Written by Phil English, Arent Fox LLP; Jeremie Greer, Prosperity Now

Free economies rarely offer equal results or outcomes. Disparities of wealth are inevitable. However, they are only tolerable if the public has confidence that individual freedom can produce economic and social mobility, and that markets can be open to the enterprise of all corners. In the American economy, freedom can only be sustained if the core commitment to equal opportunity is nurtured and sustained. Social stability can only be maintained if the capitalist economy is offering procedural fairness.
— Franklin Delano Roosevelt

We come to the public square from two different political backgrounds. Phil was an elected official in a blue-collar Great Lakes city who went to Congress as a Republican. Jeremie leans left and has deep roots in community development. Despite these differences, we come together around the core idea that the shared economic prosperity of the nation depends on the financial well-being of individuals and families and their ability to achieve social mobility.

This idea, which others might simply call the American Dream, is part of our collective identity. It is captured best in the country’s founding document, which states that we are all endowed “with certain unalienable rights, that among these are life, liberty and the pursuit of happiness.” This pursuit of happiness presupposes the ability of individuals to have free access to the economy and its rewards.

It is an unfortunate fact that this American Dream has not been equally attainable for all; the complex interplay of race, gender, class and geography creates economic advantage for some, but reinforces long-standing barriers for others. The disparate impact of the Great Recession on communities of color underscores the continued salience of this problem. In addition, social and economic mobility for the working class has become vastly more complicated in a global economy. Yet, we believe that the American Dream — for all of us — is within reach.

Our optimism comes from the recognition that there is more consensus than disagreement on the problems our society faces, namely that opportunity has not been accessible for large segments of our society. As framed above by President Roosevelt, equal opportunity for economic success is a requirement for social stability. We believe that public policy can change the uneven opportunity structure in this country. This essay outlines policy solutions that can gain bipartisan support in Washington and resonate with the American public.

The Fading American Dream

While the Great Recession destabilized the financial health of millions of U.S. households, we have seen signs of household instability for some time. In particular, stagnant wages stand in the way of economic advancement for many working-class families. Today, the average inflation-adjusted hourly wage of a nongovernmental worker is unchanged since 1979,1 despite the sustained productivity growth of American business. In short, workers are contributing more to the U.S. economy for less pay. A recent Economic Policy Institute analysis of Bureau of Labor Statistics data found that between 1948 and 1973, hourly wages and productivity were almost aligned, rising 92 percent and 97 percent, respectively. However, between 1973 and 2013, productivity grew a healthy 74 percent while hourly compensation rose a paltry 9 percent.

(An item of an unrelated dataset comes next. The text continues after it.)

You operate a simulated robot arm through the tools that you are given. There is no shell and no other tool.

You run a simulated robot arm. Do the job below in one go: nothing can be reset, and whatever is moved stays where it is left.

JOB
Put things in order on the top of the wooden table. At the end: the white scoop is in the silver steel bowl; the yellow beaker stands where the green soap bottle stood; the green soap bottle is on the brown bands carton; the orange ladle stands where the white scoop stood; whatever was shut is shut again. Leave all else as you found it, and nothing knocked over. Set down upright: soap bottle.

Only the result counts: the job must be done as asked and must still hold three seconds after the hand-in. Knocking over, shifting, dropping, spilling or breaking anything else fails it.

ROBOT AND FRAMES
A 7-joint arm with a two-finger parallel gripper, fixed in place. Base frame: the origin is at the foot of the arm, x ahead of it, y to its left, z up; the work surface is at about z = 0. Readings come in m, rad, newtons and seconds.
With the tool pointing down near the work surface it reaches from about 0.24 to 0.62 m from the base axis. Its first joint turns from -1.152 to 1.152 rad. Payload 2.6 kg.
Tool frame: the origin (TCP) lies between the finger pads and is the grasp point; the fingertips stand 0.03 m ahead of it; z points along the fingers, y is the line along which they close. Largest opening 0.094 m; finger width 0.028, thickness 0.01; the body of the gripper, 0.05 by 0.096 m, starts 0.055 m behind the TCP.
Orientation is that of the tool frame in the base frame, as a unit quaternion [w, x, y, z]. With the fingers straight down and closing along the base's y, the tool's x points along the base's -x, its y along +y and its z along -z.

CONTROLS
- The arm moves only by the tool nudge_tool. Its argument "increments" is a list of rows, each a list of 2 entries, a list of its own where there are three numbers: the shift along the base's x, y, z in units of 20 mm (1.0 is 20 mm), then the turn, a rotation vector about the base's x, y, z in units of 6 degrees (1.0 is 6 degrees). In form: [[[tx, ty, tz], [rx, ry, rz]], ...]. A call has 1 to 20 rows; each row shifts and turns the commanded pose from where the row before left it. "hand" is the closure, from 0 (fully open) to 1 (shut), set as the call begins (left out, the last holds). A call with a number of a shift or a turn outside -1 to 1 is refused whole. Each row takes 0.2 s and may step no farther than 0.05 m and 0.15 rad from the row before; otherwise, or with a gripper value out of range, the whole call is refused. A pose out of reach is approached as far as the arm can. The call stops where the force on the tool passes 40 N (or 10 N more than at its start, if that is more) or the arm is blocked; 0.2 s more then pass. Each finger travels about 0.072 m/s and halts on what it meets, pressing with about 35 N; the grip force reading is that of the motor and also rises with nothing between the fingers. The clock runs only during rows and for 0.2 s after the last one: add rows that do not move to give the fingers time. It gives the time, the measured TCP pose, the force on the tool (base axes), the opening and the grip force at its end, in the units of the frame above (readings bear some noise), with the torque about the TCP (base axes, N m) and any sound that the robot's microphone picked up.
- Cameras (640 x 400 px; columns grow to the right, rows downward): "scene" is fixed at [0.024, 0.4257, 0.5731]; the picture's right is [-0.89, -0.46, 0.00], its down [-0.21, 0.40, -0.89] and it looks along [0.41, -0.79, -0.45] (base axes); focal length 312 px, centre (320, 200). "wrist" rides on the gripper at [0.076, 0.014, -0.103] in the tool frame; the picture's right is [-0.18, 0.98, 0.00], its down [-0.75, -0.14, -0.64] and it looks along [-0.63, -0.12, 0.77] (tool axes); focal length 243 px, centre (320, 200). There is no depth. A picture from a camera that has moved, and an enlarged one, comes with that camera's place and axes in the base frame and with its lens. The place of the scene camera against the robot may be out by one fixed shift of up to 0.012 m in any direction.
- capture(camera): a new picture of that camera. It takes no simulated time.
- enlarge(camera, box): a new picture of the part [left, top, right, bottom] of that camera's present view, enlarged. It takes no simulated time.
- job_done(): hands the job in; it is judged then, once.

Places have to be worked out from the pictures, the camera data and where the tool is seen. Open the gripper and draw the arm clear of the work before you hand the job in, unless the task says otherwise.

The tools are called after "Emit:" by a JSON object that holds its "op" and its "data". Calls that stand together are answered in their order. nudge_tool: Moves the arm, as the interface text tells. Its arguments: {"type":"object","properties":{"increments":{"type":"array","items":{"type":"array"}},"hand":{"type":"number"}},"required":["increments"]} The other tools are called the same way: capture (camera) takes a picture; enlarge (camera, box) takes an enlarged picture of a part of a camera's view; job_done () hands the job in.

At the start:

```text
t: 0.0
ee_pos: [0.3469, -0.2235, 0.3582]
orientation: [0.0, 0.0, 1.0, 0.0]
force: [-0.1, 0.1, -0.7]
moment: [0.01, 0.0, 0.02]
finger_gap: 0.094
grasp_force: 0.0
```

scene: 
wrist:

Although income helps you get by, assets are what you need to get ahead. Assets, such as savings, investments, a home or small business, allow households to absorb financial shocks, plan for their future, build wealth, and pass that wealth on to future generations. According to CFED’s “Assets & Opportunity Scorecard,” almost one-half of all U.S. households (44 percent) are “liquid asset poor,” which means they lack sufficient savings to subsist at the poverty level for three months if they lost their income. This problem is even more severe among women (57 percent), single-parent households (73 percent), and households of color (63 percent) who all experience significantly higher levels of liquid asset poverty. These families do not have a resource base to prepare for emergencies or finance future wealth-building endeavors, such as higher education, a small business, or homeownership. Without assets, families live in a perpetual cycle of “just getting by,” where even the notion of building wealth is out of reach.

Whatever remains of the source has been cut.